In the entries below, which lines run from the one containing "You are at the" to the one containing "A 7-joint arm"? Copy exactly those lines, ends included, and no others.

--

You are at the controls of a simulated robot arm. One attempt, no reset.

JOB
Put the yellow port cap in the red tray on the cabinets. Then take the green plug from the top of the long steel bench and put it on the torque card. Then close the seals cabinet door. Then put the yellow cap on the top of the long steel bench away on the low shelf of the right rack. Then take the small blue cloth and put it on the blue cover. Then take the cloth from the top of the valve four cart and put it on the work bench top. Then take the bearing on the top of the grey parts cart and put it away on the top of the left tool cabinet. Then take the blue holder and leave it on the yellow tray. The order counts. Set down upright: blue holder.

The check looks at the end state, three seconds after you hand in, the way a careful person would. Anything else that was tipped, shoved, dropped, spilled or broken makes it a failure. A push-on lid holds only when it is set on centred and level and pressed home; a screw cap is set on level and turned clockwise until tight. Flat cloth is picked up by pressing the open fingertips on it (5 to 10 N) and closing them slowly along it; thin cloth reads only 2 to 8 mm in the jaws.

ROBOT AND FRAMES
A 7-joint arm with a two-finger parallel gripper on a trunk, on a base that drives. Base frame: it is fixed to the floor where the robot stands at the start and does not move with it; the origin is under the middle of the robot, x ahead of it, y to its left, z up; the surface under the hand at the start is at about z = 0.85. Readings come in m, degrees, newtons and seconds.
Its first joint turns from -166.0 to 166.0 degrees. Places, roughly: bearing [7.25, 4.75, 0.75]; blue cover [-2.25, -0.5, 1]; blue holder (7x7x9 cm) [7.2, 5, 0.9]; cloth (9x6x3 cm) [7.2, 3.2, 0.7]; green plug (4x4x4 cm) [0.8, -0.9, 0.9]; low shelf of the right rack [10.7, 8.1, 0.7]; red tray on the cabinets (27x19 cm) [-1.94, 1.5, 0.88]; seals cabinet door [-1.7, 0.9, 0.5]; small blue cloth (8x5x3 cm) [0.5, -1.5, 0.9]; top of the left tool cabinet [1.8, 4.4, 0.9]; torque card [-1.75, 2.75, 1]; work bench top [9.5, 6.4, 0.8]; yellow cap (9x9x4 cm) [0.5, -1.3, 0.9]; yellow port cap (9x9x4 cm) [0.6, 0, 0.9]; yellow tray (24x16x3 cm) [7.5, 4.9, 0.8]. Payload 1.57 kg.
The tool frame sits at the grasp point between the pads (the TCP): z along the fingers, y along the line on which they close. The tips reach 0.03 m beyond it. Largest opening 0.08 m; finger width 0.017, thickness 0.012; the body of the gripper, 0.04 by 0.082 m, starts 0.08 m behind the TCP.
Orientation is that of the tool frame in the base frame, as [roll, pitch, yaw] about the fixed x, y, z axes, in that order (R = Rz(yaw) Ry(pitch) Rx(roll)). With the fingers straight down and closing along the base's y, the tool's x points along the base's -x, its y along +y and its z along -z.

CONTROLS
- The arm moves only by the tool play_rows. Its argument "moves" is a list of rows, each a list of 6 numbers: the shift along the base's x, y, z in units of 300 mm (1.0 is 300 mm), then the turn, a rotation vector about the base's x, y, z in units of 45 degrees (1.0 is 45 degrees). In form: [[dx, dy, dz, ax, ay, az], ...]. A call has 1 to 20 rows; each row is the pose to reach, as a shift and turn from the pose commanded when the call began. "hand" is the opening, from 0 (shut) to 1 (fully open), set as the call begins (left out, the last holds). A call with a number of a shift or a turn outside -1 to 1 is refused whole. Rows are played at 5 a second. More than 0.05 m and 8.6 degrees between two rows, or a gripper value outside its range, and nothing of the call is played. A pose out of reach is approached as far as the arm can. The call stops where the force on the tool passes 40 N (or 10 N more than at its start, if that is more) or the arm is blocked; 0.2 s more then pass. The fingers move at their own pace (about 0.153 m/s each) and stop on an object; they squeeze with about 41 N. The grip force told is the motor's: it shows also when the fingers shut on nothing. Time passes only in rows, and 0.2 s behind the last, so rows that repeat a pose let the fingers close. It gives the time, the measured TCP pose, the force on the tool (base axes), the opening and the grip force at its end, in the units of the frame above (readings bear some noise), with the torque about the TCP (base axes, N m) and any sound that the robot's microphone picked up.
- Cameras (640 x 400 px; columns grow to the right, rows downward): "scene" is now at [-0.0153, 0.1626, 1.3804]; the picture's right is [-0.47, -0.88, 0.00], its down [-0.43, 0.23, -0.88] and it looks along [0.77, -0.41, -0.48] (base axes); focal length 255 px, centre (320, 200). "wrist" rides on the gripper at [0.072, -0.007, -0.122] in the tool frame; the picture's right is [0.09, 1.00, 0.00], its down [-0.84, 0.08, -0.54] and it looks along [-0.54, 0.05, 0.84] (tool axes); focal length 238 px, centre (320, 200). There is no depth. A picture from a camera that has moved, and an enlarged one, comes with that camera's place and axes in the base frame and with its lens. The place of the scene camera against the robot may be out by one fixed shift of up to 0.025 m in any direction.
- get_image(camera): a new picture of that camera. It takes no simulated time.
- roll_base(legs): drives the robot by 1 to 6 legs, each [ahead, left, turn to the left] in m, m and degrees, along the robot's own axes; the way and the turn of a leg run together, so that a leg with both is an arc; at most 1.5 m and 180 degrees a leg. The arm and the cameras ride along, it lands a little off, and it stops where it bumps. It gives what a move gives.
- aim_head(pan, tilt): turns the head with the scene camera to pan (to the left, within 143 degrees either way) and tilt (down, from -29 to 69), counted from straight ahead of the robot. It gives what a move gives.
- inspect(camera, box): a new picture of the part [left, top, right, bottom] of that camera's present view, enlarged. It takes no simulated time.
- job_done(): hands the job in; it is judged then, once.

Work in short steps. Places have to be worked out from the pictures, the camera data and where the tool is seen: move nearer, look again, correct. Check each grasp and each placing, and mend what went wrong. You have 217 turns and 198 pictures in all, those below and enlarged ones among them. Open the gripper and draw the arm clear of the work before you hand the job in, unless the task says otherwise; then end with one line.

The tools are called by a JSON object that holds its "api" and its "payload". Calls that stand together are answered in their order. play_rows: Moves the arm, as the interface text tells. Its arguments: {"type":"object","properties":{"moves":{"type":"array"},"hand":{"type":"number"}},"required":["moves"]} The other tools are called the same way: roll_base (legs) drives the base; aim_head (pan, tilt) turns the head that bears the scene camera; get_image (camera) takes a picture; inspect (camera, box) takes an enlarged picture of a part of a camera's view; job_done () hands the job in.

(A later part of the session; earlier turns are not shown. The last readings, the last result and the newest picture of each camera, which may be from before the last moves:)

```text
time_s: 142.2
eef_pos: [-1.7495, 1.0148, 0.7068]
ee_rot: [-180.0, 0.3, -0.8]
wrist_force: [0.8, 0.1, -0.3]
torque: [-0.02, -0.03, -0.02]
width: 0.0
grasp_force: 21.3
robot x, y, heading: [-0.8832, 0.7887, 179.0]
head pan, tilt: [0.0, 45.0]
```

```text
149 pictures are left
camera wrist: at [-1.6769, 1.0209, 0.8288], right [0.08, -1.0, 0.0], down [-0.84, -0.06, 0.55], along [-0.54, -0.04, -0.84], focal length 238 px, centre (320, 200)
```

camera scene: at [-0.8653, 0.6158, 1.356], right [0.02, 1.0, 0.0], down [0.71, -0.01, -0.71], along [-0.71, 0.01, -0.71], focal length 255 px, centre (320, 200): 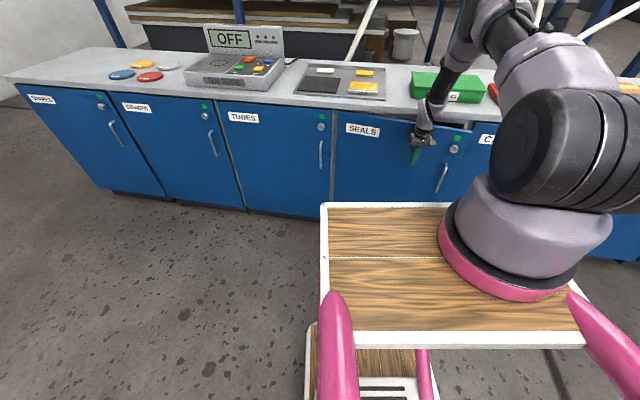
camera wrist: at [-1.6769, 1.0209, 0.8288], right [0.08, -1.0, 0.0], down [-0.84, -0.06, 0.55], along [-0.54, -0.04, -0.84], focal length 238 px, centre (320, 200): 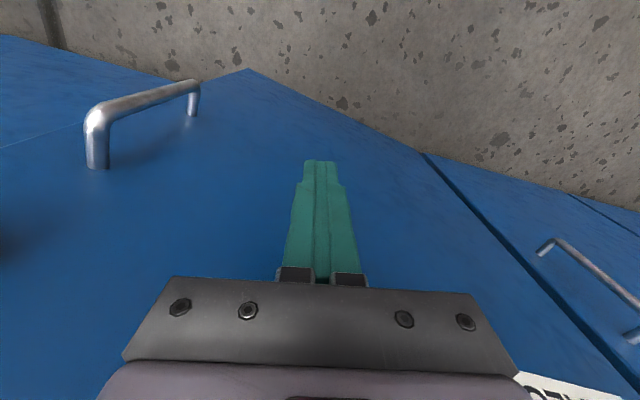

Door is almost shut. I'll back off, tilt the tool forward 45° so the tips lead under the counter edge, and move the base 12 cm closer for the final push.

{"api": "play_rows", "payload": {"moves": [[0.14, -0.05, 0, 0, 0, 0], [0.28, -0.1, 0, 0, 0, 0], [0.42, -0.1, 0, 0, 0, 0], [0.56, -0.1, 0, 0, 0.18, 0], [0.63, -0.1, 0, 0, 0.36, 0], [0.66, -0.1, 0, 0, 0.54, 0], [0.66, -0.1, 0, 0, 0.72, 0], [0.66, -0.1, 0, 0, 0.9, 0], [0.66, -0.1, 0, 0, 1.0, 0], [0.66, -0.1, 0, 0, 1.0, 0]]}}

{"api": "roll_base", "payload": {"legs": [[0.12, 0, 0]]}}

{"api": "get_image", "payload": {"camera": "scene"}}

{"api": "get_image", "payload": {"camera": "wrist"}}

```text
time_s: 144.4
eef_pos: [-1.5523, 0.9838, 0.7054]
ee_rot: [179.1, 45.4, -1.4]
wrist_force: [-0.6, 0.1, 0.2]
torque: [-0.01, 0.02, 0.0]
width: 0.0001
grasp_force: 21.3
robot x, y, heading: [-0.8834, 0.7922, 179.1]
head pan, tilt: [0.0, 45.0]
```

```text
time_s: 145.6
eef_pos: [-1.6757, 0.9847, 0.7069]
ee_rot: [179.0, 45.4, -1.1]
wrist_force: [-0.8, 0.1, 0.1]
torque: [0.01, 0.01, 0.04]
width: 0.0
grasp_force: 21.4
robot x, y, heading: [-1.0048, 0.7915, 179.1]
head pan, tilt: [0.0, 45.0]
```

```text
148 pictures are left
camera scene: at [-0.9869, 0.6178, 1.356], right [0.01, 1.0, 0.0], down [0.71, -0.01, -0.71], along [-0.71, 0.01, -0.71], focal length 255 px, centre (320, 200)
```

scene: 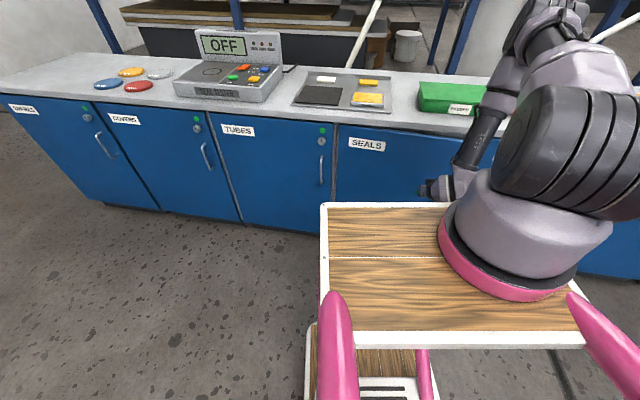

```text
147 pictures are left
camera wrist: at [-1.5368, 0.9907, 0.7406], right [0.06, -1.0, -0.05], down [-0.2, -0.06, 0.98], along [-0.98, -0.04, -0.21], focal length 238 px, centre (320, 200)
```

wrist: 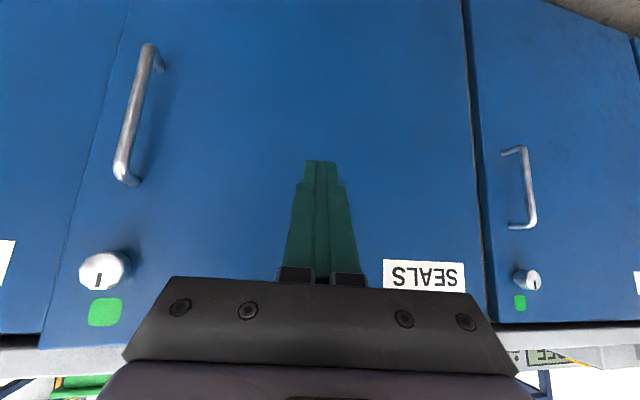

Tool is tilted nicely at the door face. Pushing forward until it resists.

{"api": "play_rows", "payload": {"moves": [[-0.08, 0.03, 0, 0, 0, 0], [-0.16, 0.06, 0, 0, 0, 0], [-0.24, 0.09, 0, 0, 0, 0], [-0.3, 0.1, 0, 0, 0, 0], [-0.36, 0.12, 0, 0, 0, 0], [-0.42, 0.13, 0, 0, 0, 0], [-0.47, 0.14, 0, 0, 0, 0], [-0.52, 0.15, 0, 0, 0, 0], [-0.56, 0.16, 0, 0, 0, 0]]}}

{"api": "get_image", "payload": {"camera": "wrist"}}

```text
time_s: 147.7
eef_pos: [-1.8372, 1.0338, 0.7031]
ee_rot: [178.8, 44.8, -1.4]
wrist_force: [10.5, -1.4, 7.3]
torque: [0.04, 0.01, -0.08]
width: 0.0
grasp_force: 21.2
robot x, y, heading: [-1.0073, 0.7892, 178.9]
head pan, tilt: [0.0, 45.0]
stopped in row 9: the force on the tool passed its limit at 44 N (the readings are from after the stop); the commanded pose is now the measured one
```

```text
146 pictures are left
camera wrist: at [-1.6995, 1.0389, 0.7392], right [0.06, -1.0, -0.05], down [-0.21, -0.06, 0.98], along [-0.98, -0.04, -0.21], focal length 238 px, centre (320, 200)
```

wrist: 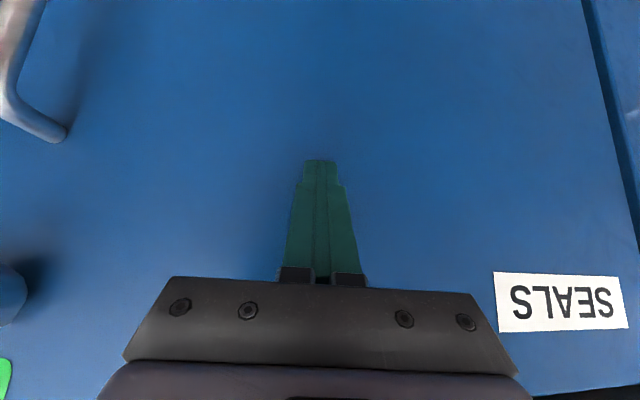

--

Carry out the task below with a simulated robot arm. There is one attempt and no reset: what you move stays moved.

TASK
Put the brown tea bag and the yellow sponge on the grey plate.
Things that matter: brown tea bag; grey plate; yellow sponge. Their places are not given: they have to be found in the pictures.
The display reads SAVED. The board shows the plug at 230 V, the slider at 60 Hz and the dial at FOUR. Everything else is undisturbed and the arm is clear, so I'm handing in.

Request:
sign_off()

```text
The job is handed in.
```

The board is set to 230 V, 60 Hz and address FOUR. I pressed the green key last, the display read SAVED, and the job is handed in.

--

_RESULT_:
You are at the controls of a simulated robot arm. One attempt, no reset.

JOB
Put the yellow port cap in the red tray on the cabinets. Then take the green plug from the top of the long steel bench and put it on the torque card. Then close the seals cabinet door. Then put the yellow cap on the top of the long steel bench away on the low shelf of the right rack. Then take the small blue cloth and put it on the blue cover. Then take the cloth from the top of the valve four cart and put it on the work bench top. Then take the bearing on the top of the grey parts cart and put it away on the top of the left tool cabinet. Then take the blue holder and leave it on the yellow tray. The order counts. Set down upright: blue holder.

The check looks at the end state, three seconds after you hand in, the way a careful person would. Anything else that was tipped, shoved, dropped, spilled or broken makes it a failure. A push-on lid holds only when it is set on centred and level and pressed home; a screw cap is set on level and turned clockwise until tight. Flat cloth is picked up by pressing the open fingertips on it (5 to 10 N) and closing them slowly along it; thin cloth reads only 2 to 8 mm in the jaws.

ROBOT AND FRAMES
A 7-joint arm with a two-finger parallel gripper on a trunk, on a base that drives. Base frame: it is fixed to the floor where the robot stands at the start and does not move with it; the origin is under the middle of the robot, x ahead of it, y to its left, z up; the surface under the hand at the start is at about z = 0.85. Readings come in m, degrees, newtons and seconds.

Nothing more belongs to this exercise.